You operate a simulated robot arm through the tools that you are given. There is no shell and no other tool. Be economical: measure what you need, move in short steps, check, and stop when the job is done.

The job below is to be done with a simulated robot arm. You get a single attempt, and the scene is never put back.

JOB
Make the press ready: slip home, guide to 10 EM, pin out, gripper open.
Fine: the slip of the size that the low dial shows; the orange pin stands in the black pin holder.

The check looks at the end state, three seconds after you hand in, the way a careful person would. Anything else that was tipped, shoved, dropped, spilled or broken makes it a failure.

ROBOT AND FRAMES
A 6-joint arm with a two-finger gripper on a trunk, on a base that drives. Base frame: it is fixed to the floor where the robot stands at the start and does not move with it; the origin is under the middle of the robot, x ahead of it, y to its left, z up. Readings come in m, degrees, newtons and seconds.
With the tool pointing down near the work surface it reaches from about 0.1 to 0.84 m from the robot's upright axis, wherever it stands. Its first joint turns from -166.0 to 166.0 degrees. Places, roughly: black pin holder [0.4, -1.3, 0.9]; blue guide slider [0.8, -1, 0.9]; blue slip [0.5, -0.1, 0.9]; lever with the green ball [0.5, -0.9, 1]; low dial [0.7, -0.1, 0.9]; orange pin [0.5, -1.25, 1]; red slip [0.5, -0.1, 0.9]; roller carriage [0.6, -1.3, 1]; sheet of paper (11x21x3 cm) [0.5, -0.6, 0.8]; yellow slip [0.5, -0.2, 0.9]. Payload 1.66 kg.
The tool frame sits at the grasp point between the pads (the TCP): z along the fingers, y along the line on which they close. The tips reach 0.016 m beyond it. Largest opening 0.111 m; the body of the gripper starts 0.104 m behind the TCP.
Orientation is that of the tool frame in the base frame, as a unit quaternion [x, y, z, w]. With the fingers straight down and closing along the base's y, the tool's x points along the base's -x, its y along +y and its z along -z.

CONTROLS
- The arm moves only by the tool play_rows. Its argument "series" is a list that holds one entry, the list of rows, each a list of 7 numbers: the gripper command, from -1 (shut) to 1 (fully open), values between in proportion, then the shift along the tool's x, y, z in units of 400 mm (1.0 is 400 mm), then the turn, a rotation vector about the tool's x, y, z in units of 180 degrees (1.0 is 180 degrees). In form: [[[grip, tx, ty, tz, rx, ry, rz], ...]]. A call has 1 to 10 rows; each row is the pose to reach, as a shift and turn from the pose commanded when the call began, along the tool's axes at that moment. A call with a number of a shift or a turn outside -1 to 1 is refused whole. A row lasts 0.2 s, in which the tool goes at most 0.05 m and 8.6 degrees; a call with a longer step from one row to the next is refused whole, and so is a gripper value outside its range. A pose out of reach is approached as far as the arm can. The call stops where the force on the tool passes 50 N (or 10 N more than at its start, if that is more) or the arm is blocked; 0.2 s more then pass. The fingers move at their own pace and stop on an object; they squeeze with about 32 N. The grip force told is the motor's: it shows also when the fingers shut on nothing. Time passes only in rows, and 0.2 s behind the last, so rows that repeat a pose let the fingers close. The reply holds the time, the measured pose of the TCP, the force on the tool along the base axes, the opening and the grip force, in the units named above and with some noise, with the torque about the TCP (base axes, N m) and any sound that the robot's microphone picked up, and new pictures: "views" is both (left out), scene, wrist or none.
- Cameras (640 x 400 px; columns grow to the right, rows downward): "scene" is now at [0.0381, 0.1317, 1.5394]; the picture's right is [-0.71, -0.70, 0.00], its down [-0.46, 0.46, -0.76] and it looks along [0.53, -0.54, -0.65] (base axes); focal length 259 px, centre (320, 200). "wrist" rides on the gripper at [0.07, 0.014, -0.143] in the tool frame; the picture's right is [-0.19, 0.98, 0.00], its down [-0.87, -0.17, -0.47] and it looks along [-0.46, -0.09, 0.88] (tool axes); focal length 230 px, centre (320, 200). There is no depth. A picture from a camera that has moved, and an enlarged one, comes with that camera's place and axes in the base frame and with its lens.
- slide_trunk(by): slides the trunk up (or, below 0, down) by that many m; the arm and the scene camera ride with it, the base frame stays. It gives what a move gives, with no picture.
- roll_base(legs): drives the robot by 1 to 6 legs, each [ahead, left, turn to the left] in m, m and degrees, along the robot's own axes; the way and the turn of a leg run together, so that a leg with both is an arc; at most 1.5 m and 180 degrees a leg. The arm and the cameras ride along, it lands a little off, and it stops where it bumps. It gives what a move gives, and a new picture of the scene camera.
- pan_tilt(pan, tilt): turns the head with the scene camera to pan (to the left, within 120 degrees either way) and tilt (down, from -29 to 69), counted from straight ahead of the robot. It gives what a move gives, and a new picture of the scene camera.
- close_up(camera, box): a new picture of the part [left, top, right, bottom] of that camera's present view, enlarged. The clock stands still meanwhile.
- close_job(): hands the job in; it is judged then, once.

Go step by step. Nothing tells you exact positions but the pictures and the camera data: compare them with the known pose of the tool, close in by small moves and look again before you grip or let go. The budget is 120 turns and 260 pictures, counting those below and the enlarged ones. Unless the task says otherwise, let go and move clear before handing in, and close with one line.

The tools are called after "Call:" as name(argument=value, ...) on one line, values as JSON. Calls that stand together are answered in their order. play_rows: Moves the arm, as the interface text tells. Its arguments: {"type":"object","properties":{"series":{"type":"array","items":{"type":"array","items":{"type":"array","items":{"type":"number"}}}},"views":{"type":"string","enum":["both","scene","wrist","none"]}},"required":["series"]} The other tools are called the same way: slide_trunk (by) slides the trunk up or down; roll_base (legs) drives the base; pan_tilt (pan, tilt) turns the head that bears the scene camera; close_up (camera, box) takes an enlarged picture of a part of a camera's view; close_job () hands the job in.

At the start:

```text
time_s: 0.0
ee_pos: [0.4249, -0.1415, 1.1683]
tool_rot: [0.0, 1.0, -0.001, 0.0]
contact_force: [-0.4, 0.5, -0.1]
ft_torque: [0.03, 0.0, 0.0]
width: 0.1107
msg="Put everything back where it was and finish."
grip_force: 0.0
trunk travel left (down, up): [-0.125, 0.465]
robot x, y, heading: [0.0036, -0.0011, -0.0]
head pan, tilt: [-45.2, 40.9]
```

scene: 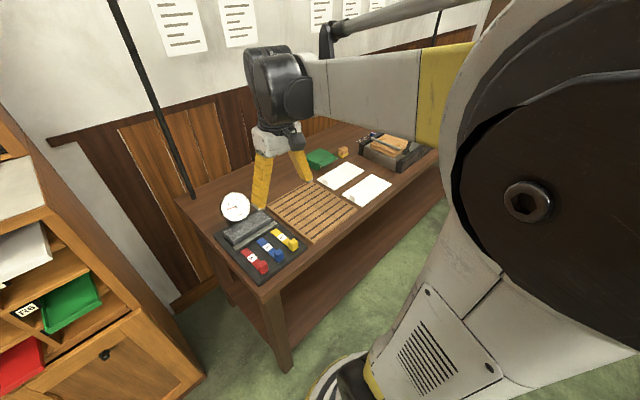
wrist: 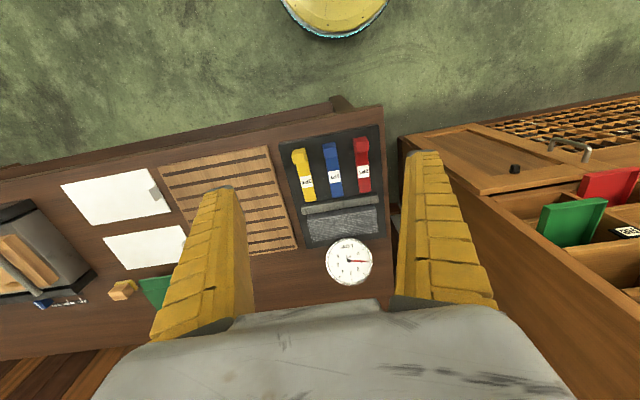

• [WHAT THE TASK ASKS] Return the full material word for word. Do not include the pictures. Use JSON: a list with one string for each line that is not empty.

• [OUTPUT BELOW]
[
  "You operate a simulated robot arm through the tools that you are given. There is no shell and no other tool. Be economical: measure what you need, move in short steps, check, and stop when the job is done.",
  "The job below is to be done with a simulated robot arm. You get a single attempt, and the scene is never put back.",
  "JOB",
  "Make the press ready: slip home, guide to 10 EM, pin out, gripper open.",
  "Fine: the slip of the size that the low dial shows; the orange pin stands in the black pin holder.",
  "The check looks at the end state, three seconds after you hand in, the way a careful person would. Anything else that was tipped, shoved, dropped, spilled or broken makes it a failure.",
  "ROBOT AND FRAMES",
  "A 6-joint arm with a two-finger gripper on a trunk, on a base that drives. Base frame: it is fixed to the floor where the robot stands at the start and does not move with it; the origin is under the middle of the robot, x ahead of it, y to its left, z up. Readings come in m, degrees, newtons and seconds.",
  "With the tool pointing down near the work surface it reaches from about 0.1 to 0.84 m from the robot's upright axis, wherever it stands. Its first joint turns from -166.0 to 166.0 degrees. Places, roughly: black pin holder [0.4, -1.3, 0.9]; blue guide slider [0.8, -1, 0.9]; blue slip [0.5, -0.1, 0.9]; lever with the green ball [0.5, -0.9, 1]; low dial [0.7, -0.1, 0.9]; orange pin [0.5, -1.25, 1]; red slip [0.5, -0.1, 0.9]; roller carriage [0.6, -1.3, 1]; sheet of paper (11x21x3 cm) [0.5, -0.6, 0.8]; yellow slip [0.5, -0.2, 0.9]. Payload 1.66 kg.",
  "The tool frame sits at the grasp point between the pads (the TCP): z along the fingers, y along the line on which they close. The tips reach 0.016 m beyond it. Largest opening 0.111 m; the body of the gripper starts 0.104 m behind the TCP.",
  "Orientation is that of the tool frame in the base frame, as a unit quaternion [x, y, z, w]. With the fingers straight down and closing along the base's y, the tool's x points along the base's -x, its y along +y and its z along -z.",
  "CONTROLS",
  "- The arm moves only by the tool play_rows. Its argument \"series\" is a list that holds one entry, the list of rows, each a list of 7 numbers: the gripper command, from -1 (shut) to 1 (fully open), values between in proportion, then the shift along the tool's x, y, z in units of 400 mm (1.0 is 400 mm), then the turn, a rotation vector about the tool's x, y, z in units of 180 degrees (1.0 is 180 degrees). In form: [[[grip, tx, ty, tz, rx, ry, rz], ...]]. A call has 1 to 10 rows; each row is the pose to reach, as a shift and turn from the pose commanded when the call began, along the tool's axes at that moment. A call with a number of a shift or a turn outside -1 to 1 is refused whole. A row lasts 0.2 s, in which the tool goes at most 0.05 m and 8.6 degrees; a call with a longer step from one row to the next is refused whole, and so is a gripper value outside its range. A pose out of reach is approached as far as the arm can. The call stops where the force on the tool passes 50 N (or 10 N more than at its start, if that is more) or the arm is blocked; 0.2 s more then pass. The fingers move at their own pace and stop on an object; they squeeze with about 32 N. The grip force told is the motor's: it shows also when the fingers shut on nothing. Time passes only in rows, and 0.2 s behind the last, so rows that repeat a pose let the fingers close. The reply holds the time, the measured pose of the TCP, the force on the tool along the base axes, the opening and the grip force, in the units named above and with some noise, with the torque about the TCP (base axes, N m) and any sound that the robot's microphone picked up, and new pictures: \"views\" is both (left out), scene, wrist or none.",
  "- Cameras (640 x 400 px; columns grow to the right, rows downward): \"scene\" is now at [0.0381, 0.1317, 1.5394]; the picture's right is [-0.71, -0.70, 0.00], its down [-0.46, 0.46, -0.76] and it looks along [0.53, -0.54, -0.65] (base axes); focal length 259 px, centre (320, 200). \"wrist\" rides on the gripper at [0.07, 0.014, -0.143] in the tool frame; the picture's right is [-0.19, 0.98, 0.00], its down [-0.87, -0.17, -0.47] and it looks along [-0.46, -0.09, 0.88] (tool axes); focal length 230 px, centre (320, 200). There is no depth. A picture from a camera that has moved, and an enlarged one, comes with that camera's place and axes in the base frame and with its lens.",
  "- slide_trunk(by): slides the trunk up (or, below 0, down) by that many m; the arm and the scene camera ride with it, the base frame stays. It gives what a move gives, with no picture.",
  "- roll_base(legs): drives the robot by 1 to 6 legs, each [ahead, left, turn to the left] in m, m and degrees, along the robot's own axes; the way and the turn of a leg run together, so that a leg with both is an arc; at most 1.5 m and 180 degrees a leg. The arm and the cameras ride along, it lands a little off, and it stops where it bumps. It gives what a move gives, and a new picture of the scene camera.",
  "- pan_tilt(pan, tilt): turns the head with the scene camera to pan (to the left, within 120 degrees either way) and tilt (down, from -29 to 69), counted from straight ahead of the robot. It gives what a move gives, and a new picture of the scene camera.",
  "- close_up(camera, box): a new picture of the part [left, top, right, bottom] of that camera's present view, enlarged. The clock stands still meanwhile.",
  "- close_job(): hands the job in; it is judged then, once.",
  "Go step by step. Nothing tells you exact positions but the pictures and the camera data: compare them with the known pose of the tool, close in by small moves and look again before you grip or let go. The budget is 120 turns and 260 pictures, counting those below and the enlarged ones. Unless the task says otherwise, let go and move clear before handing in, and close with one line.",
  "The tools are called after \"Call:\" as name(argument=value, ...) on one line, values as JSON. Calls that stand together are answered in their order. play_rows: Moves the arm, as the interface text tells. Its arguments: {\"type\":\"object\",\"properties\":{\"series\":{\"type\":\"array\",\"items\":{\"type\":\"array\",\"items\":{\"type\":\"array\",\"items\":{\"type\":\"number\"}}}},\"views\":{\"type\":\"string\",\"enum\":[\"both\",\"scene\",\"wrist\",\"none\"]}},\"required\":[\"series\"]} The other tools are called the same way: slide_trunk (by) slides the trunk up or down; roll_base (legs) drives the base; pan_tilt (pan, tilt) turns the head that bears the scene camera; close_up (camera, box) takes an enlarged picture of a part of a camera's view; close_job () hands the job in.",
  "At the start:",
  "```text",
  "time_s: 0.0",
  "ee_pos: [0.4249, -0.1415, 1.1683]",
  "tool_rot: [0.0, 1.0, -0.001, 0.0]",
  "contact_force: [-0.4, 0.5, -0.1]",
  "ft_torque: [0.03, 0.0, 0.0]",
  "width: 0.1107",
  "msg=\"Put everything back where it was and finish.\"",
  "grip_force: 0.0",
  "trunk travel left (down, up): [-0.125, 0.465]",
  "robot x, y, heading: [0.0036, -0.0011, -0.0]",
  "head pan, tilt: [-45.2, 40.9]",
  "```",
  "scene: ",
  "wrist: "
]